Gutter folk are poor in position, but don’t nobody do family like us. And we don’t have to be family to be family, if you know what I’m saying. Wherever we are, we find family.

Despite believing that her adoptive mother had loved her and had done her best to protect Elimina from the horrible Mainlanders outside their door (Elimina wasn’t allowed to attend school or eat in restaurants, she couldn’t even walk down the street with her mother without suffering abuse), a main theme in the story is that Black folks should stick with other Black folks; that supporting one another within the Black community is more important than trying to gain acceptance in the white world, which leads into the sad irony of Gutter parents sending their children off to Mainland academies, believing that the freedom they might eventually gain is the most important thing in life, while these children yearn to be back home with their families. The ending looks like it could be setting up for a sequel that will redefine the meaning of “free”, and while I think that could be interesting, it also added to my YA/The Hunger Games vibe.
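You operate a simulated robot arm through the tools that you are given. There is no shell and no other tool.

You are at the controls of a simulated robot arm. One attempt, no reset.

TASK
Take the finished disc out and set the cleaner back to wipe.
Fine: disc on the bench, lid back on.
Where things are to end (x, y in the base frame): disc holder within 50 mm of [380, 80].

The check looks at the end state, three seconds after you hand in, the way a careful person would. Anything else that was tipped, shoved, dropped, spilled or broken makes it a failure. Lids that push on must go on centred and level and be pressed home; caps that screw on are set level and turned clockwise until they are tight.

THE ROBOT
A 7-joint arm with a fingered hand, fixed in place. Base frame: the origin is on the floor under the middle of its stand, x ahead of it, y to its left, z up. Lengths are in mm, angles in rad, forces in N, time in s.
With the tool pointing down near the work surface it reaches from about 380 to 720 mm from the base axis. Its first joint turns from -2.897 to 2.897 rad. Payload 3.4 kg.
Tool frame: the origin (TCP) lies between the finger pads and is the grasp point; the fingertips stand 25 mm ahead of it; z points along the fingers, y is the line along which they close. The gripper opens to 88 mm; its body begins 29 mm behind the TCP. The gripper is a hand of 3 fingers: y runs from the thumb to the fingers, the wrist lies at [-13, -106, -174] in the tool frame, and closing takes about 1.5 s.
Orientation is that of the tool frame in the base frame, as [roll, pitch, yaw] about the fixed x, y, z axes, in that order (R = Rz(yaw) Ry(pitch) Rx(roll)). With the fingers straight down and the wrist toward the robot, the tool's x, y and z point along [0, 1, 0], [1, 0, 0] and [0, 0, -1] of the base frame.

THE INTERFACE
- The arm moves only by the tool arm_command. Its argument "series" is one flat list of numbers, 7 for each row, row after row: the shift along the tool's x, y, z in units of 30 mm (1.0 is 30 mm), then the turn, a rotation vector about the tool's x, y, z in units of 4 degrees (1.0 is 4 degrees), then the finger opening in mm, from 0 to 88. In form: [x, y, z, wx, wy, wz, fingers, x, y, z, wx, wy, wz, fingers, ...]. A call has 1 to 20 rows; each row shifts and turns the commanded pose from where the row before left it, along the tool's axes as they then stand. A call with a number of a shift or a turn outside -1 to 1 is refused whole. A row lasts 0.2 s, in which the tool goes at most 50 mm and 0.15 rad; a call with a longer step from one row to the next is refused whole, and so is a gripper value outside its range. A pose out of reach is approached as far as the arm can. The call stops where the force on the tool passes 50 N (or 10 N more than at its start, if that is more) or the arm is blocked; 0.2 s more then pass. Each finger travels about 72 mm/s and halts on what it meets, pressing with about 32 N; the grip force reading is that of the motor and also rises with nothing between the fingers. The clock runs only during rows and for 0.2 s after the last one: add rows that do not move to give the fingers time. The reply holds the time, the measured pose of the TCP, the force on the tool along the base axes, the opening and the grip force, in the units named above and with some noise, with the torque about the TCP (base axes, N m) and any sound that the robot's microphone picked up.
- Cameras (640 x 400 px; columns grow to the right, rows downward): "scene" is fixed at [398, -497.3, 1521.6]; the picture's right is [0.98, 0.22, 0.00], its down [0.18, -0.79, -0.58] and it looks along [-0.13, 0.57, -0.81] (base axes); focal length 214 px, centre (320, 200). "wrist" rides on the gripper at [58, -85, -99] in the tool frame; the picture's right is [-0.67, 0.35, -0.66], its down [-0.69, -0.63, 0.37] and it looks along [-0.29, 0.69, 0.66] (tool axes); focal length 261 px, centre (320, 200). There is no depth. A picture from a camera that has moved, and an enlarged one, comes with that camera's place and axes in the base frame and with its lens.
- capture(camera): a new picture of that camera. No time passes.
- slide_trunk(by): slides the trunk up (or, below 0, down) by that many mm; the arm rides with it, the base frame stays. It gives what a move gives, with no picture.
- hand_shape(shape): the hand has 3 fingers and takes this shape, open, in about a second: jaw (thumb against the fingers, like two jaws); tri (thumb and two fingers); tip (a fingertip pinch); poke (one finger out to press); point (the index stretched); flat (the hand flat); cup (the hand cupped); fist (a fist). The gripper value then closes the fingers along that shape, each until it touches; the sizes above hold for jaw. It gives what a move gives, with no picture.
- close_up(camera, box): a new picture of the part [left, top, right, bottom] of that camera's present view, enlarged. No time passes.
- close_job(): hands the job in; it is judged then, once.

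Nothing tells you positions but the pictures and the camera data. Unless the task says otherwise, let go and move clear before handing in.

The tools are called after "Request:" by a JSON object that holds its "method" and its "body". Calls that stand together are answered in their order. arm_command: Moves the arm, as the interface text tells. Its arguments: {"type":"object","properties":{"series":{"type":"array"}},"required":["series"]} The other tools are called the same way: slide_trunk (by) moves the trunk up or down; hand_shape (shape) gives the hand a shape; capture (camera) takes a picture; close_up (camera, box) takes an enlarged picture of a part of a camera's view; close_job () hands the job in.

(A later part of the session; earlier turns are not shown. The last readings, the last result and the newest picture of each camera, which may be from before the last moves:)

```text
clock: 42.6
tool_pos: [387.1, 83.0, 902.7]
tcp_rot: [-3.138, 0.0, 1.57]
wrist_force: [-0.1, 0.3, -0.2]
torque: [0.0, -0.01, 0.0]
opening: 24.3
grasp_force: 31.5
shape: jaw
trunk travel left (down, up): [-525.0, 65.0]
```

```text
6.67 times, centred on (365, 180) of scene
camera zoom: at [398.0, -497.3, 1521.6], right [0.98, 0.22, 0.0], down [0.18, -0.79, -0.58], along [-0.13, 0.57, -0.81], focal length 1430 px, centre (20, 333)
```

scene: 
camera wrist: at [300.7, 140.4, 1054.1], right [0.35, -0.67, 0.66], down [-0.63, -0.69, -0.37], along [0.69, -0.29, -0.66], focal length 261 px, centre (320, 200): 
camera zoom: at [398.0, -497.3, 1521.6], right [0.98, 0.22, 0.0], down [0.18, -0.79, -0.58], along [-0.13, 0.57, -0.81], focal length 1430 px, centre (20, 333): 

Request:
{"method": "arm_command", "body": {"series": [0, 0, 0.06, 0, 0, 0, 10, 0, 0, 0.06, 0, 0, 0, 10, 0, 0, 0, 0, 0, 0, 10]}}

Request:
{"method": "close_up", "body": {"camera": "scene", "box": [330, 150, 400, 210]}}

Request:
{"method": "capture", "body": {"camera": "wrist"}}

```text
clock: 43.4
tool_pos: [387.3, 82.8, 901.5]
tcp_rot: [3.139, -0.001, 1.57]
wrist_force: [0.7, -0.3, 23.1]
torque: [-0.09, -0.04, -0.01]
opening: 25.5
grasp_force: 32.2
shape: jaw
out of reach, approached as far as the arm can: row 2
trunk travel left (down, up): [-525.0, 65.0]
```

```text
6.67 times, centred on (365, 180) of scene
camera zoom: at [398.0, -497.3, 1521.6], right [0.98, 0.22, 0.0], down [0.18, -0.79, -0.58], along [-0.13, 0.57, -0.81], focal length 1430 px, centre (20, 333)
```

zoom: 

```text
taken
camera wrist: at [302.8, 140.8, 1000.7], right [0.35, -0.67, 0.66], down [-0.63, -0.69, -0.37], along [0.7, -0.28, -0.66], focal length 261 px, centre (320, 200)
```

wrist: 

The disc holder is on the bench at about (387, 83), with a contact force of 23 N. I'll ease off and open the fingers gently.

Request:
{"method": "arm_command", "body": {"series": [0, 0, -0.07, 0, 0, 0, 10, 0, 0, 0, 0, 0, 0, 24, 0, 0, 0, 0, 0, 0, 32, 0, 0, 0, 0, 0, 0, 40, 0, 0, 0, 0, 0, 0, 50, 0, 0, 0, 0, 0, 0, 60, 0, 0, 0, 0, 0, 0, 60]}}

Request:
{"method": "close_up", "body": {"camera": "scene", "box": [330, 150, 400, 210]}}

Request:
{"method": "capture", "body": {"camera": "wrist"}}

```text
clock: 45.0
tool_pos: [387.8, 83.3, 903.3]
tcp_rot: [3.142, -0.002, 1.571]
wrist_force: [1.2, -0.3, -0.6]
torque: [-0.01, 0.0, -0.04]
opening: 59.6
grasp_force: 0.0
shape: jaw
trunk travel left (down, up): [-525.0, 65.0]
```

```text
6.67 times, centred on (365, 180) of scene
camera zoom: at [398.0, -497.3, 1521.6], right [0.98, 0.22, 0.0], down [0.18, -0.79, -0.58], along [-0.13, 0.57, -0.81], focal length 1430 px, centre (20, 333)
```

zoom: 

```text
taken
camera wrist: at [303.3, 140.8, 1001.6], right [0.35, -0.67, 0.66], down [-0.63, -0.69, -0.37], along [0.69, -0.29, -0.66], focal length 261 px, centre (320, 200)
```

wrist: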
I’ll say again: Gutter Child really felt YA. Elimina has a lot of angst trying to fit in at the academy and make friends, there are awkward (and non-explicit) romantic interludes, the history and social systems are revealed in a series of infodumps, and every chapter ends on a squishy bit like this:

There’s a long quiet where I just sit and think, listening to the wind. Part of me wants to be angry, but part of me wants to forgive. And I lift my knees and put my head in my hands because I don’t know which feeling to let in.

And I’ll say again: if this is marketed as YA, I think it is an easy and relatable enough read that high school students would find it interesting, and even more importantly, I think they might find it illuminating. This is not meant as a slight against YA, but I don’t feel like I was the right audience for this.